Le premier titre de l'album, BXL Bleuette, est consacré à Bruxelles, où vous vivez. L'amour des villes, la géographie, le voyage, c'est une autre constante de votre œuvre...
C'est vrai : depuis le premier disque, je suis passée par Tarifa, par Portsmouth, par Dunkerque. J'ai aussi parlé des villes en général dans La ville allongée sur le dos. Cette chanson sur Bruxelles, c'est une déclaration d'amour à cette ville qui m'a happée depuis douze ans. Après toutes les chansons qui lui ont été consacrées, de Brel à Dick Annegarn, j'étais contente de pouvoir faire la mienne, d'y dire ce que je ressens de cette ville, ce qu'elle est aujourd'hui.

Comme premier extrait de ce disque, vous avez choisi une reprise, en l'occurrence Werewolf de Michael Hurley... Pourquoi une reprise et précisément celle-ci ?
J'aimais bien l'idée, moi qui chante la plupart du temps en français, de mettre en avant une chanson en anglais. J'ai découvert Michael Hurley sur le myspace d'Alela Diane et je me suis demandé, en écoutant cette chanson, pourquoi elle n'était pas plus connue que ça. C'est vraiment un classique avec une mélodie magnifique.
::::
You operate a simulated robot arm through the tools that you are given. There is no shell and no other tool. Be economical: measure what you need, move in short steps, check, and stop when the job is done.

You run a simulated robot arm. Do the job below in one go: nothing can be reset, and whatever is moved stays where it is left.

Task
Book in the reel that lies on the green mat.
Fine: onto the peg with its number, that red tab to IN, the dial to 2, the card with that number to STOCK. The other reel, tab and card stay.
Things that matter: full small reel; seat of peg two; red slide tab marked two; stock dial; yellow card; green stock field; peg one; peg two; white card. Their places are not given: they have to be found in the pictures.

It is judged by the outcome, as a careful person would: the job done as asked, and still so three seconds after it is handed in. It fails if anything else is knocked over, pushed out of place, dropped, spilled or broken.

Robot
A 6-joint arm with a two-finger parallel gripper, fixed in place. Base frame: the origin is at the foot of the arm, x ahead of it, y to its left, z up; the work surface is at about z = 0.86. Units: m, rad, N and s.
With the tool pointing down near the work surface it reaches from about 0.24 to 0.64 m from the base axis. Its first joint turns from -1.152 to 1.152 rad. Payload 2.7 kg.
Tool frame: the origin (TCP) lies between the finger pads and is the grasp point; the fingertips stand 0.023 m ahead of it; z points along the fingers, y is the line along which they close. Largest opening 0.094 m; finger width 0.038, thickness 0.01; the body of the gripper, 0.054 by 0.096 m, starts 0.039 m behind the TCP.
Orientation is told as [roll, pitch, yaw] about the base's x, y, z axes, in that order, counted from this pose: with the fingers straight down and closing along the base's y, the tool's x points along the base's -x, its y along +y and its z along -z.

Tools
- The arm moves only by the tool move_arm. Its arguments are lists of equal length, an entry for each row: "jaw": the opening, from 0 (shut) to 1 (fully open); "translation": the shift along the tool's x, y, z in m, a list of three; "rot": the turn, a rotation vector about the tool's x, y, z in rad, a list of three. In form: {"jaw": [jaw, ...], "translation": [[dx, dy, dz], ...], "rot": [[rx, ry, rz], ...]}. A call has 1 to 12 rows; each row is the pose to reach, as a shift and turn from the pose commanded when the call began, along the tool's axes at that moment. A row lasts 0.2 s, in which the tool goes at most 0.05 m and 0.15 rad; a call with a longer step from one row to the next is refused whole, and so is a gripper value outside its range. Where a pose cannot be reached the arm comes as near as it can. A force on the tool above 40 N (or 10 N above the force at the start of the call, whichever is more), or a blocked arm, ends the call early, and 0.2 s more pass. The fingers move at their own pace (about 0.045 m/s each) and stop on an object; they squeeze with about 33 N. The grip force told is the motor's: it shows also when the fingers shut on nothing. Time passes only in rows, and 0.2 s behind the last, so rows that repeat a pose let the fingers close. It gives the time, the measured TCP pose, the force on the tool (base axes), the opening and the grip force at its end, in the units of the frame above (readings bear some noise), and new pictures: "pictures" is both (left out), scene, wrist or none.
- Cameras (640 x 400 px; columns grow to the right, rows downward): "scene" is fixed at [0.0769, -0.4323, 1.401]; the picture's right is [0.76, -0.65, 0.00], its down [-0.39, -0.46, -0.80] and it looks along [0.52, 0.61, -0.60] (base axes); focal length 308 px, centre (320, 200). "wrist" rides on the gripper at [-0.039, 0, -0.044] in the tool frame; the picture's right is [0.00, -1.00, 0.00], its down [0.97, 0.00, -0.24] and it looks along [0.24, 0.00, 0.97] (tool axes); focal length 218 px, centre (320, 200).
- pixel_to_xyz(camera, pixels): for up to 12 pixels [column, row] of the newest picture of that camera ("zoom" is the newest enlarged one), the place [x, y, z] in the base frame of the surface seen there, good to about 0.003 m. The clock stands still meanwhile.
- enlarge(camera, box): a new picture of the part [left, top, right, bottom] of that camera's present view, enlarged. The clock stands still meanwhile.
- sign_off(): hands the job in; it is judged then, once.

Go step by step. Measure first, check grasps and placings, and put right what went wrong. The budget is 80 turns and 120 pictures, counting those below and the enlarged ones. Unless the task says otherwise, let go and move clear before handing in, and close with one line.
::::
Je l'ai beaucoup jouée en concert, très dénudée, je veux dire la chanson, pas moi (rires)... J'ai ensuite découvert qu'elle avait été reprise par Cat Power, Violent Femmes... C'est une chanson sur les loups-garous et, même si je ne sais pas trop ce que Michael Hurley a voulu y mettre, j'ai choisi d'y voir une métaphore sur l'étranger qu'on doit apprendre à connaître plutôt que de s'en méfier.

Comment s'est déroulée votre collaboration avec Stéphane Daubersy qui a réalisé cet album avec vous ?
Stéphane avait terminé avec moi la tournée d'À l'Aveuglette (2008). Je n'avais jamais été dans la création avec lui. En fait, tout est parti d'une manière différente de travailler. Avant, j'avais mes textes et j'essayais de trouver des mélodies en guitare-voix ou piano-voix. Là, j'avais envie de quelque chose de plus ludique. Je suis allée piocher dans ma collection de 45 tours utilisés sur scène pour des interludes : des bruitages, des extraits musicaux, des publicités, des cours d'anatomie... On en samplait de petits extraits. Je chantais aussi des mélodies à Stéphane qui les reproduisait et on est partis de cette base-là. Ça s'est fait un peu comme un jeu, un ping-pong, une succession de collages, de bricolages, d'où est sortie une grosse matière musicale. Plus importante même que les textes que j'avais à disposition !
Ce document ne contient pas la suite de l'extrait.